Funds devoted by the World Food Programme (WFP) to food purchases have not declined, Sheeran said.  But her organization is hampered by rising food costs.  Oil price hikes have affected prices of transportation, fertilizer and fuel to run farm machinery. Additionally, food stocks -- including maize, palm oil, oil seed, sugar and cassava -- are being diverted to industrial uses, such as the production of biofuels.

At the same meeting, Gaddi Vasquez, U.S. ambassador to the U.N. food agencies, cited climate change and a weakening U.S. dollar as part of the food-supply problem.

The WFP needs donors’ continued assistance to keep the food aid pipelines full of stocks so it can respond quickly to a country’s needs after such events as a war or natural disaster, Sheeran said.  She reiterated her call, first made in February, for donors to provide an additional $500 million to supplement the agency’s base 2008 budget of $2.9 billion.

In addition to underscoring the need for more money to purchase enough food at higher prices to feed the world’s hungry, Sheeran also expressed concern about being able to find food to buy. Some suppliers, she said, have backed out of contracts with the WFP, after realizing they can get a higher price elsewhere.

Zambian man with maize crop
A man holds maize from failed crops in Pemba, Zambia. The rainy season in the African nation has been erratic. (© AP Images)

ENDING HUNGER OVER THE LONGER TERM

“We have the ability to scale up quickly” following an emergency, Sheeran said.
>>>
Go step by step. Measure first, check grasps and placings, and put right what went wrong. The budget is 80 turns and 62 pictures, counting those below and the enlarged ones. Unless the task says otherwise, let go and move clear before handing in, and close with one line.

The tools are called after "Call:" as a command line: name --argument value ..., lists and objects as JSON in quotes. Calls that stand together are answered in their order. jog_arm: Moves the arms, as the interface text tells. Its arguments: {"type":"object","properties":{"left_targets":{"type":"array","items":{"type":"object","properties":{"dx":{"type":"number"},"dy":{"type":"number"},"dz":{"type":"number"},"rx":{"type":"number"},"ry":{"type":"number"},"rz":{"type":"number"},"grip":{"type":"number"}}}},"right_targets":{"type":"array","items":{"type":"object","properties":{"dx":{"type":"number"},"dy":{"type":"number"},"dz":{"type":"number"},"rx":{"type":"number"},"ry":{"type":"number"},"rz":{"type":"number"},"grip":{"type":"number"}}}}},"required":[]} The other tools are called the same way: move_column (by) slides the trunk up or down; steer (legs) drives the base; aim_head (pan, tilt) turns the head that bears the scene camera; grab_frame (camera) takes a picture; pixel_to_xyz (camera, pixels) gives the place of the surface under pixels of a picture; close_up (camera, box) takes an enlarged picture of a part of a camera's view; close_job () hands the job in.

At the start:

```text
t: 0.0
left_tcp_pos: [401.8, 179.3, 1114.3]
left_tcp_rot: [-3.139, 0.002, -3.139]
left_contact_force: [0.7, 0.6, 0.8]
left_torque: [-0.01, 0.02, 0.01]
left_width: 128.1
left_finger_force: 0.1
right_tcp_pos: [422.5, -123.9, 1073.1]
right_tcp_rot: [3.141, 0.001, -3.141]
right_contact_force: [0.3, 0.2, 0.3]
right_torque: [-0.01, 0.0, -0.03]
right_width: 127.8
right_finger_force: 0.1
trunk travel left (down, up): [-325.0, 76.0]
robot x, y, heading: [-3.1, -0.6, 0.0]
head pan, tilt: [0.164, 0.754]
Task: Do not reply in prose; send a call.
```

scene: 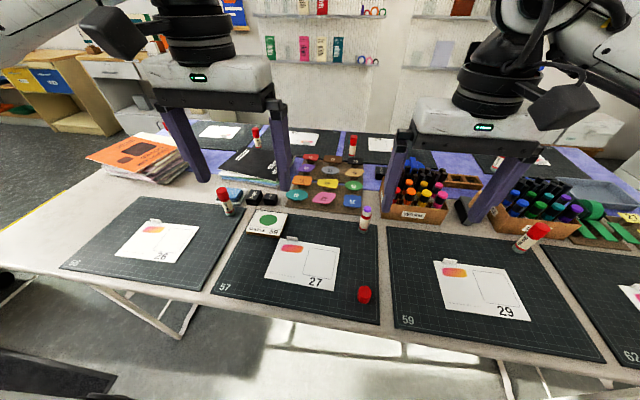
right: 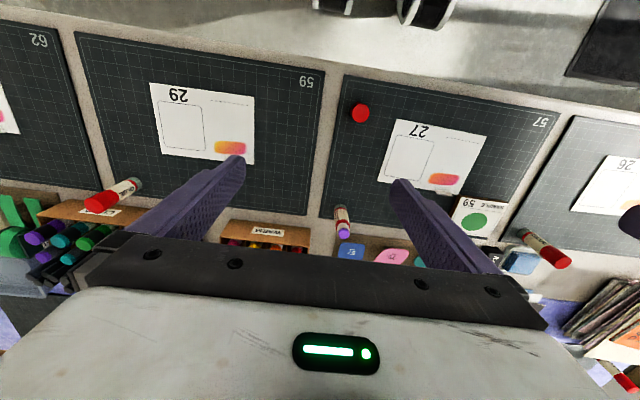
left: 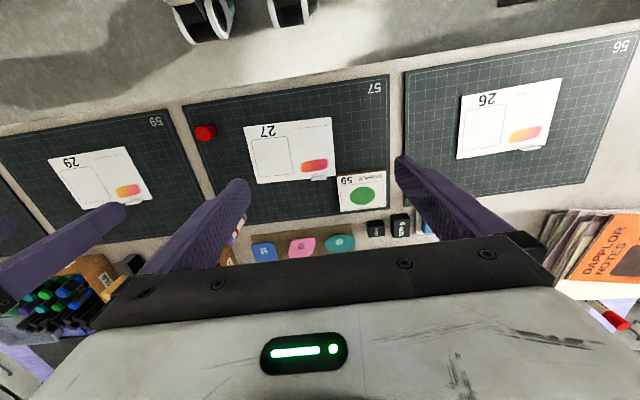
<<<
In some countries, WFP uses vouchers to help hungry people purchase food that is already on shelves but is too expensive for them to buy.

Yet, while WFP always will respond to emergencies, it is going through a “historic change” -- from providing food aid to seeking long-term solutions to help people provide for themselves.

In southern Sudan, for instance, WFP is providing food for work, which goes to workers who are building roads and clearing areas of mines so farmers can get their products to market.

Working with the Bill and Melinda Gates Foundation and other partners, WFP also is using local purchases to help communities become more independent. In Senegal, for instance, WFP is leveraging local purchases with market access to buy salt from local salt producers who previously exported all of their product. Teaching the producers how to iodize the salt for local and regional use, WFP is helping them create good jobs and addressing Senegal’s goiter problem.

In the Democratic Republic of the Congo, where farmers have been cut off completely from markets because of conflict, WFP uses its buying clout to purchase food from local farmers and distribute it nearby. At the same time, it gives those farmers credit so that they can improve their production.

In Egypt, WFP is helping to design a price stabilization safety net program to help the country deal with its current food-price crisis.

In many parts of Africa, farmers are planting less than before because they cannot afford increasingly expensive inputs, she said. For example, in parts of Kenya, the cost of fertilizer has more than doubled, and farmers are planting one-third less land than they did in 2007.  WFP hopes to give some farmers forward contracts so they can get credit for inputs -- like improved seed and fertilizer -- and be assured they will get market value for their crops at harvest. Farmers who do not have the assurance of gaining a profit for their efforts tend to avoid risk, Sheeran said.

Addressing the 10th annual International Food Aid Conference, co-sponsored by the U.S. Department of Agriculture and the U.S. Agency for International Development, Sheeran said: “Defeating hunger is achievable. It requires no scientific breakthrough.”